→ INFORMATION PROVIDED
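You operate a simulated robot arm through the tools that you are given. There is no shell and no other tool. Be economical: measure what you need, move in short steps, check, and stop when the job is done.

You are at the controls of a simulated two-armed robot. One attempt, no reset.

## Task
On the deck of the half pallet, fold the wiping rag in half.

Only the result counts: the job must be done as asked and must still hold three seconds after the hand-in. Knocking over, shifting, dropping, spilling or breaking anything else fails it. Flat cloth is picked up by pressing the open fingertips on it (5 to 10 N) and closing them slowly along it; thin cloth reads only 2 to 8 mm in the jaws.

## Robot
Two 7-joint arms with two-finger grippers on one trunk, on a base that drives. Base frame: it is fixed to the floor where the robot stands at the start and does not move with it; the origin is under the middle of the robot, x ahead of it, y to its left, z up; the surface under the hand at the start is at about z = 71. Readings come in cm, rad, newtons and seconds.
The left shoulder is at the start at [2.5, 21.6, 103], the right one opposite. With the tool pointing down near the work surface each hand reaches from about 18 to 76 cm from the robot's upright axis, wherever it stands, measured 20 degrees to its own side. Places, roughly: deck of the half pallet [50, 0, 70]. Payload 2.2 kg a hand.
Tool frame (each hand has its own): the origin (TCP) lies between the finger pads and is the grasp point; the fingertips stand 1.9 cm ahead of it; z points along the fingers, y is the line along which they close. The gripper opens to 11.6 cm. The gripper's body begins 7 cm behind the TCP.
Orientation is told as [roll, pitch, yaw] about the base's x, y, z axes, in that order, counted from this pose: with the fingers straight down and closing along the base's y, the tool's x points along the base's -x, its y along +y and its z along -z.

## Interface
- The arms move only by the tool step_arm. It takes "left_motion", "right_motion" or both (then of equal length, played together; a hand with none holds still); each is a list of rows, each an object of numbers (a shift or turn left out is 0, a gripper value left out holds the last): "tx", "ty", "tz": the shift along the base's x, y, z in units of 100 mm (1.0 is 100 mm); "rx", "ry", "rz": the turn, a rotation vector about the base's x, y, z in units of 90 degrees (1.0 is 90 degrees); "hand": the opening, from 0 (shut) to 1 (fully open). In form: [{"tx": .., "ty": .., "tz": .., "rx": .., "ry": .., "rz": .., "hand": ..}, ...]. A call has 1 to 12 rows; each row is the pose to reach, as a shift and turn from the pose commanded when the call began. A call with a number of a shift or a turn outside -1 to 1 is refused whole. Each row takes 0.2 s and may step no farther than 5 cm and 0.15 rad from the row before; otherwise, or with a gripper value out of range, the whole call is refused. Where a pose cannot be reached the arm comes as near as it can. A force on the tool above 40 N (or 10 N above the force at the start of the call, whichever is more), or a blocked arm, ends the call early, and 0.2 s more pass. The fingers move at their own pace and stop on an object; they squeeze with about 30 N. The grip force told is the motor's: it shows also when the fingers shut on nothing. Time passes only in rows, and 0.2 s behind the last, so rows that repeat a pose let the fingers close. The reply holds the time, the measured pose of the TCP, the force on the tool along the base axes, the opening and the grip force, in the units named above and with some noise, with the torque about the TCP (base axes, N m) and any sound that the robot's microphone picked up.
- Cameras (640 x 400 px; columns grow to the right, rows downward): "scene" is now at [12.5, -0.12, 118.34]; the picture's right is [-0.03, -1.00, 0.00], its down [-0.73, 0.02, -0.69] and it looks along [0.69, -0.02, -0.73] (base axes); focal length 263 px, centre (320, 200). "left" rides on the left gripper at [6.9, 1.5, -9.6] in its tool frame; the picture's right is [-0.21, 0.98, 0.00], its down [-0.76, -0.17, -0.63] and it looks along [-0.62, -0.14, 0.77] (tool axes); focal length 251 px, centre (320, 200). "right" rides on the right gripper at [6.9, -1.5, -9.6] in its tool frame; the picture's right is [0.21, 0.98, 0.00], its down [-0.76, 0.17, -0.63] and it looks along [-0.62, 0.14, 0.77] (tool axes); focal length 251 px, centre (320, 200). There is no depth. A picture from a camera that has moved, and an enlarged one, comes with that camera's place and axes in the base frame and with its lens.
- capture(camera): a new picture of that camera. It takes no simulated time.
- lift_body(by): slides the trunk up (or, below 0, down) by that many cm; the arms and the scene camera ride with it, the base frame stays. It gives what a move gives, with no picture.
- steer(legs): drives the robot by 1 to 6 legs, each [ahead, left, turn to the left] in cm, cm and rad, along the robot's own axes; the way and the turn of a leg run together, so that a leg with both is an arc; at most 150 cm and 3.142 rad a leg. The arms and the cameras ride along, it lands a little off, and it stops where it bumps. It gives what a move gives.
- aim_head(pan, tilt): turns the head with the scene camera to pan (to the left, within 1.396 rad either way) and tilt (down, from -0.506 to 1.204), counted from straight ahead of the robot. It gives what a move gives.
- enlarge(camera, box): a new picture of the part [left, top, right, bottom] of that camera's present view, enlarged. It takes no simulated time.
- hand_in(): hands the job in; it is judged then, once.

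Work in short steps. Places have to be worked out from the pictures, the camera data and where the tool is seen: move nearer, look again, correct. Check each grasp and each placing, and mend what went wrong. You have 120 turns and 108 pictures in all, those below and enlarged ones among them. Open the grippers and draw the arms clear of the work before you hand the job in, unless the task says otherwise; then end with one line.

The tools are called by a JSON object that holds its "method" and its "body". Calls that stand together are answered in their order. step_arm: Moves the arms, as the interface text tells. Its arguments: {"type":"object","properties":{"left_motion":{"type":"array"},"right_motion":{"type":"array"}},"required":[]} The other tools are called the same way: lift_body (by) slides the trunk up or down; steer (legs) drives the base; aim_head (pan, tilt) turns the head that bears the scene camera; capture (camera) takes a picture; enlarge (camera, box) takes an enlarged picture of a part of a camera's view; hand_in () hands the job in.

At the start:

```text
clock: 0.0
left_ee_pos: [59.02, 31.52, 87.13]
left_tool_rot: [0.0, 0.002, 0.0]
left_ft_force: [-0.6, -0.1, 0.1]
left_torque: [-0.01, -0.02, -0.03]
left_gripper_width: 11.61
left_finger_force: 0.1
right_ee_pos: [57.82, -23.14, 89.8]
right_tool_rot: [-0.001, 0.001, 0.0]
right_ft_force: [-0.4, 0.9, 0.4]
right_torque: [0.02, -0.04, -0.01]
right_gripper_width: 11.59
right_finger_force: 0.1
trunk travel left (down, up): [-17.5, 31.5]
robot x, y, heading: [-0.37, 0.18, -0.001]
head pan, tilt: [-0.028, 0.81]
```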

→ WORK REQUIRED
Repeat the data above, word for word.

→ REPLY
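You operate a simulated robot arm through the tools that you are given. There is no shell and no other tool. Be economical: measure what you need, move in short steps, check, and stop when the job is done.

You are at the controls of a simulated two-armed robot. One attempt, no reset.

## Task
On the deck of the half pallet, fold the wiping rag in half.

Only the result counts: the job must be done as asked and must still hold three seconds after the hand-in. Knocking over, shifting, dropping, spilling or breaking anything else fails it. Flat cloth is picked up by pressing the open fingertips on it (5 to 10 N) and closing them slowly along it; thin cloth reads only 2 to 8 mm in the jaws.

## Robot
Two 7-joint arms with two-finger grippers on one trunk, on a base that drives. Base frame: it is fixed to the floor where the robot stands at the start and does not move with it; the origin is under the middle of the robot, x ahead of it, y to its left, z up; the surface under the hand at the start is at about z = 71. Readings come in cm, rad, newtons and seconds.
The left shoulder is at the start at [2.5, 21.6, 103], the right one opposite. With the tool pointing down near the work surface each hand reaches from about 18 to 76 cm from the robot's upright axis, wherever it stands, measured 20 degrees to its own side. Places, roughly: deck of the half pallet [50, 0, 70]. Payload 2.2 kg a hand.
Tool frame (each hand has its own): the origin (TCP) lies between the finger pads and is the grasp point; the fingertips stand 1.9 cm ahead of it; z points along the fingers, y is the line along which they close. The gripper opens to 11.6 cm. The gripper's body begins 7 cm behind the TCP.
Orientation is told as [roll, pitch, yaw] about the base's x, y, z axes, in that order, counted from this pose: with the fingers straight down and closing along the base's y, the tool's x points along the base's -x, its y along +y and its z along -z.

## Interface
- The arms move only by the tool step_arm. It takes "left_motion", "right_motion" or both (then of equal length, played together; a hand with none holds still); each is a list of rows, each an object of numbers (a shift or turn left out is 0, a gripper value left out holds the last): "tx", "ty", "tz": the shift along the base's x, y, z in units of 100 mm (1.0 is 100 mm); "rx", "ry", "rz": the turn, a rotation vector about the base's x, y, z in units of 90 degrees (1.0 is 90 degrees); "hand": the opening, from 0 (shut) to 1 (fully open). In form: [{"tx": .., "ty": .., "tz": .., "rx": .., "ry": .., "rz": .., "hand": ..}, ...]. A call has 1 to 12 rows; each row is the pose to reach, as a shift and turn from the pose commanded when the call began. A call with a number of a shift or a turn outside -1 to 1 is refused whole. Each row takes 0.2 s and may step no farther than 5 cm and 0.15 rad from the row before; otherwise, or with a gripper value out of range, the whole call is refused. Where a pose cannot be reached the arm comes as near as it can. A force on the tool above 40 N (or 10 N above the force at the start of the call, whichever is more), or a blocked arm, ends the call early, and 0.2 s more pass. The fingers move at their own pace and stop on an object; they squeeze with about 30 N. The grip force told is the motor's: it shows also when the fingers shut on nothing. Time passes only in rows, and 0.2 s behind the last, so rows that repeat a pose let the fingers close. The reply holds the time, the measured pose of the TCP, the force on the tool along the base axes, the opening and the grip force, in the units named above and with some noise, with the torque about the TCP (base axes, N m) and any sound that the robot's microphone picked up.
- Cameras (640 x 400 px; columns grow to the right, rows downward): "scene" is now at [12.5, -0.12, 118.34]; the picture's right is [-0.03, -1.00, 0.00], its down [-0.73, 0.02, -0.69] and it looks along [0.69, -0.02, -0.73] (base axes); focal length 263 px, centre (320, 200). "left" rides on the left gripper at [6.9, 1.5, -9.6] in its tool frame; the picture's right is [-0.21, 0.98, 0.00], its down [-0.76, -0.17, -0.63] and it looks along [-0.62, -0.14, 0.77] (tool axes); focal length 251 px, centre (320, 200). "right" rides on the right gripper at [6.9, -1.5, -9.6] in its tool frame; the picture's right is [0.21, 0.98, 0.00], its down [-0.76, 0.17, -0.63] and it looks along [-0.62, 0.14, 0.77] (tool axes); focal length 251 px, centre (320, 200). There is no depth. A picture from a camera that has moved, and an enlarged one, comes with that camera's place and axes in the base frame and with its lens.
- capture(camera): a new picture of that camera. It takes no simulated time.
- lift_body(by): slides the trunk up (or, below 0, down) by that many cm; the arms and the scene camera ride with it, the base frame stays. It gives what a move gives, with no picture.
- steer(legs): drives the robot by 1 to 6 legs, each [ahead, left, turn to the left] in cm, cm and rad, along the robot's own axes; the way and the turn of a leg run together, so that a leg with both is an arc; at most 150 cm and 3.142 rad a leg. The arms and the cameras ride along, it lands a little off, and it stops where it bumps. It gives what a move gives.
- aim_head(pan, tilt): turns the head with the scene camera to pan (to the left, within 1.396 rad either way) and tilt (down, from -0.506 to 1.204), counted from straight ahead of the robot. It gives what a move gives.
- enlarge(camera, box): a new picture of the part [left, top, right, bottom] of that camera's present view, enlarged. It takes no simulated time.
- hand_in(): hands the job in; it is judged then, once.

Work in short steps. Places have to be worked out from the pictures, the camera data and where the tool is seen: move nearer, look again, correct. Check each grasp and each placing, and mend what went wrong. You have 120 turns and 108 pictures in all, those below and enlarged ones among them. Open the grippers and draw the arms clear of the work before you hand the job in, unless the task says otherwise; then end with one line.

The tools are called by a JSON object that holds its "method" and its "body". Calls that stand together are answered in their order. step_arm: Moves the arms, as the interface text tells. Its arguments: {"type":"object","properties":{"left_motion":{"type":"array"},"right_motion":{"type":"array"}},"required":[]} The other tools are called the same way: lift_body (by) slides the trunk up or down; steer (legs) drives the base; aim_head (pan, tilt) turns the head that bears the scene camera; capture (camera) takes a picture; enlarge (camera, box) takes an enlarged picture of a part of a camera's view; hand_in () hands the job in.

At the start:

```text
clock: 0.0
left_ee_pos: [59.02, 31.52, 87.13]
left_tool_rot: [0.0, 0.002, 0.0]
left_ft_force: [-0.6, -0.1, 0.1]
left_torque: [-0.01, -0.02, -0.03]
left_gripper_width: 11.61
left_finger_force: 0.1
right_ee_pos: [57.82, -23.14, 89.8]
right_tool_rot: [-0.001, 0.001, 0.0]
right_ft_force: [-0.4, 0.9, 0.4]
right_torque: [0.02, -0.04, -0.01]
right_gripper_width: 11.59
right_finger_force: 0.1
trunk travel left (down, up): [-17.5, 31.5]
robot x, y, heading: [-0.37, 0.18, -0.001]
head pan, tilt: [-0.028, 0.81]
```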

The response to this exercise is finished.